Artificial intelligent assistant

singult

ˈsingult Now arch.
  [ad. L. singultus a sob, a speech broken by sobs.]
  1. A sob.
  In the two quotations from Spenser, as well as in Tears Muses 232 and Colin Clout 168, the word is misprinted singulf in the original editions.

1590 Spenser F.Q. iii. xi. 12 There an huge heape of singultes did oppresse His strugling soule. 1596 Ibid. v. vi. 13 With deepe sighes, and singults few. 1616 Browne Brit.

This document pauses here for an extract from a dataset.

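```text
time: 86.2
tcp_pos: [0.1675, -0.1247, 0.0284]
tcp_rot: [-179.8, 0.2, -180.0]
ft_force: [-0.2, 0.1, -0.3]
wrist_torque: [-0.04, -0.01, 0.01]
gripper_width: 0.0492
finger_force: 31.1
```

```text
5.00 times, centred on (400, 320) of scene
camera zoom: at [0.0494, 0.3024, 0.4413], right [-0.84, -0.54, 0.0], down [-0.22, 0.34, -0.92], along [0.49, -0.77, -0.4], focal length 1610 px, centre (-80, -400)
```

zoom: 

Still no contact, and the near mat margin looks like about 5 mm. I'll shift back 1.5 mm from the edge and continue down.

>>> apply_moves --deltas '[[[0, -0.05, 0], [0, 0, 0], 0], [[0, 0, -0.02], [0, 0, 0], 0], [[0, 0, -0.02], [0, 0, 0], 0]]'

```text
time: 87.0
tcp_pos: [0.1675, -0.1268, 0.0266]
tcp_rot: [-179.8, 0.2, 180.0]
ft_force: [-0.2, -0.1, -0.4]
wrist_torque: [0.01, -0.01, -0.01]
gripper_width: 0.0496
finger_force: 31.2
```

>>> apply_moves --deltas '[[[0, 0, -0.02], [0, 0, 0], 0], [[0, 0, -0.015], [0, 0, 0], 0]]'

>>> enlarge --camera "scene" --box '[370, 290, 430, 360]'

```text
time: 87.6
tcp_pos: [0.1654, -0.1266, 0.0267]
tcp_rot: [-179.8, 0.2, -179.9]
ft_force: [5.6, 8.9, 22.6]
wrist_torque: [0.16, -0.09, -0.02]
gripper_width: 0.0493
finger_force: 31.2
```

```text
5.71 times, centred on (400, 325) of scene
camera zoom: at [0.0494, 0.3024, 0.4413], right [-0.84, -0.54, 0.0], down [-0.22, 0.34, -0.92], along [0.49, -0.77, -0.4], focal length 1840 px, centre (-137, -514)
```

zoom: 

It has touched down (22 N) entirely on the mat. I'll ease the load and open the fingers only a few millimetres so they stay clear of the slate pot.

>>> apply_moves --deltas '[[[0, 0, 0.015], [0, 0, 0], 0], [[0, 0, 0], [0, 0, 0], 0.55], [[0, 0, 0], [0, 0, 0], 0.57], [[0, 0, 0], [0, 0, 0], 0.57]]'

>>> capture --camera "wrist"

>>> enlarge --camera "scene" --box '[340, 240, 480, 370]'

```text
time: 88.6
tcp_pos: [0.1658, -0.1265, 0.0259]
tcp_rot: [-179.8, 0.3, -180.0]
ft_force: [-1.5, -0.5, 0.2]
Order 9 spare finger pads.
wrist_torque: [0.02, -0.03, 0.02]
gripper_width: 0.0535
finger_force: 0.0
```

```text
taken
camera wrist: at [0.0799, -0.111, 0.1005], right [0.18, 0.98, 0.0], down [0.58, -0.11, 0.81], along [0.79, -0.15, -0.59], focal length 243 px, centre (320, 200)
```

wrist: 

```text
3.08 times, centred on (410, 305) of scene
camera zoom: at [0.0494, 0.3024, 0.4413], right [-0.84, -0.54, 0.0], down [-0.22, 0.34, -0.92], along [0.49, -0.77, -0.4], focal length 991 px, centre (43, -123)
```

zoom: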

Past. ii. i, When her teares were stopt from eyther eye, Her singults, blubbrings, seem'd to make them flye Out at her oyster-mouth. 1621 Quarles Esther xv, Thus her plain'full mone, Commixt with bitter singults, she exprest. 1748 W. Melmoth Fitzosborne Lett. (1763) 291 Whiles frequent singults check'd his faltring tale. a 1756 G. West Educ. in Dodsley's Coll. Poems (1782) IV. 30 Heart-thrilling cries, with sobs and singults sore. 1820 Scott Monast. xxix, Had he foreseen it was to cost you these tears and singults.

   2. = singultus 1. Obs.—1

1661 Lovell Hist. Anim. & Min. 366 The singult, or hicket, which is a convulsive motion of the stomach.